I think there’s an incorrect perception that the Wall Street Journal is successful, when it’s still struggled to survive for the last 10 years. They’ve been steadily closing plants and laying off employees long before the current economic troubles. Hell, they even closed another plant this week. They may be doing a little bit better than others in the industry, but that merely makes them awful instead of horrible.
I think a problem is that even if printed papers/journals had charged online fees from the get-go, they still would have been met with a lot of resistance. Why pay for the Wall Street Journal when you have CNN, the Huffington Post, and countless other news websites for free? I think the decline of the industry was inevitable, no matter what measures were taken at the onset of the internet age.
It’s the same reason XM and Sirius have never made a profit since they were created: there are too many free alternatives for them to get a large enough customer base to be profitable. Even when the economy is strong too few people are willing to pay for something that they just don’t have to.

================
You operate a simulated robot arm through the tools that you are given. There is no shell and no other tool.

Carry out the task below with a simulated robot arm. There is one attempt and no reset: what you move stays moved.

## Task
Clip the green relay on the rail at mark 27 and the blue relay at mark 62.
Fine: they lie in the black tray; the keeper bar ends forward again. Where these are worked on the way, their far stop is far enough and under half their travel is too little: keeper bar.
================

Another thing to consider is that most of these newspapers/journals were expecting to coast along thanks to ad revenues, and the net ad bubble eventually burst. The old flat-monthly-fee model for ad space was eventually replaced by the pay-per-click model, which was replaced by the pay-per-purchase model, which frankly doesn’t work. I run a website design company, and one of our oldest customers has a sex advice website. She used to make $9,000 a month from ads, but in the last 4 years that has dwindled to about $800. A lot of companies were expecting ad revenue to carry them on the internet the way they do in the printed industry, and that has since then fallen apart. This wasn’t just newspapers/journals, but pretty much everybody.